Excerpted passage —
(begin)

Is WP's Raeesah Khan the most disliked politician on social media in Singapore?
Blackbox Research’s sentiment analysis indicates so, but how that conclusion was reached is arguably more important
Welcome to Art Science Millennial, a newsletter for non-techies navigating the world of tech! I know the struggle because I’m one of you.
Was public opinion of the Workers’ Party’s Raeesah Khan significantly affected by the police report made against her and the subsequent scrutiny of her past social media posts?
That question seemed to have been emphatically answered when she went from candidate to MP-elect: Her team pulled off a rare victory in Sengkang GRC, only the second multi-seat ward to come under opposition control.
However, a study released last week by Blackbox Research, which is mentioned in several news reports, suggests that negative perceptions of Raeesah did take root. Based on social media data gathered during the 2020 general election campaign period, Blackbox produced the following infographic:
Page 18 of Blackbox’s “Singapore General Election 2020 Campaign Polling Summary”.
Raeesah was not just the most discussed politician, but also drew the most negative sentiment (even more than this election season’s chief provocateur Lim Tean).
So how was online sentiment gauged for this study?
To find out more, I reached out to Blackbox’s CEO David Black, who generously gave permission to use this segment of the study but understandably declined to go into specifics, citing the need to protect his company’s proprietary practices. Nonetheless, he confirmed that the results were derived from sentiment analysis, a tool that we should understand better given its growing usage and influence.
What is sentiment analysis?
Imagine you had an army of workers tirelessly reading every single social media post about a particular topic. A worker reads a post, decides whether that post expresses a positive or negative sentiment, then assigns a sentiment score between 1 (most positive) and -1 (most negative) to the post.
Replace the workers with an automated system and you get basic idea of how sentiment analysis is done. Existing systems are smart enough to recognise some context and online parlance, so if we consider the following tweets:
The second tweet will get a much lower sentiment score (perhaps -0.9) than the first (maybe just a -0.7) because the negative tilt is amplified by the liberal use of caps and exclamation marks. You can visit this link to enter your hypothetical tweets and test out one of the many sentiment analysis products on the market today.

(end)

Data block —

(begin)

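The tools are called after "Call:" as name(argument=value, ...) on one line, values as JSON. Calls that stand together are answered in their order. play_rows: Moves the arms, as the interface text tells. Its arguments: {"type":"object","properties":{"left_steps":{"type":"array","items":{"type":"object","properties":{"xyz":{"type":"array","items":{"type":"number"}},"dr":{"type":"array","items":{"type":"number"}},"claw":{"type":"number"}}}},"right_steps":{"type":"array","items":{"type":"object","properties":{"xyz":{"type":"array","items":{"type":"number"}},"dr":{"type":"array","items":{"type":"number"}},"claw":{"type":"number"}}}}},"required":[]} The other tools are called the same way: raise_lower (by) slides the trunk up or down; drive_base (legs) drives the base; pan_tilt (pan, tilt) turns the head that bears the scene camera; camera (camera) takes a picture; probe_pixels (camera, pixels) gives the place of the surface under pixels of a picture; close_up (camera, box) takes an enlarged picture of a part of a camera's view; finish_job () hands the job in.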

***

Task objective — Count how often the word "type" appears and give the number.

(end)

Task objective — Transcribe all of the excerpted passage and nothing else.

Correct answer —
Is WP's Raeesah Khan the most disliked politician on social media in Singapore?
Blackbox Research’s sentiment analysis indicates so, but how that conclusion was reached is arguably more important
Welcome to Art Science Millennial, a newsletter for non-techies navigating the world of tech! I know the struggle because I’m one of you.
Was public opinion of the Workers’ Party’s Raeesah Khan significantly affected by the police report made against her and the subsequent scrutiny of her past social media posts?
That question seemed to have been emphatically answered when she went from candidate to MP-elect: Her team pulled off a rare victory in Sengkang GRC, only the second multi-seat ward to come under opposition control.
However, a study released last week by Blackbox Research, which is mentioned in several news reports, suggests that negative perceptions of Raeesah did take root. Based on social media data gathered during the 2020 general election campaign period, Blackbox produced the following infographic:
Page 18 of Blackbox’s “Singapore General Election 2020 Campaign Polling Summary”.
Raeesah was not just the most discussed politician, but also drew the most negative sentiment (even more than this election season’s chief provocateur Lim Tean).
So how was online sentiment gauged for this study?
To find out more, I reached out to Blackbox’s CEO David Black, who generously gave permission to use this segment of the study but understandably declined to go into specifics, citing the need to protect his company’s proprietary practices. Nonetheless, he confirmed that the results were derived from sentiment analysis, a tool that we should understand better given its growing usage and influence.
What is sentiment analysis?
Imagine you had an army of workers tirelessly reading every single social media post about a particular topic. A worker reads a post, decides whether that post expresses a positive or negative sentiment, then assigns a sentiment score between 1 (most positive) and -1 (most negative) to the post.
Replace the workers with an automated system and you get basic idea of how sentiment analysis is done. Existing systems are smart enough to recognise some context and online parlance, so if we consider the following tweets:
The second tweet will get a much lower sentiment score (perhaps -0.9) than the first (maybe just a -0.7) because the negative tilt is amplified by the liberal use of caps and exclamation marks. You can visit this link to enter your hypothetical tweets and test out one of the many sentiment analysis products on the market today.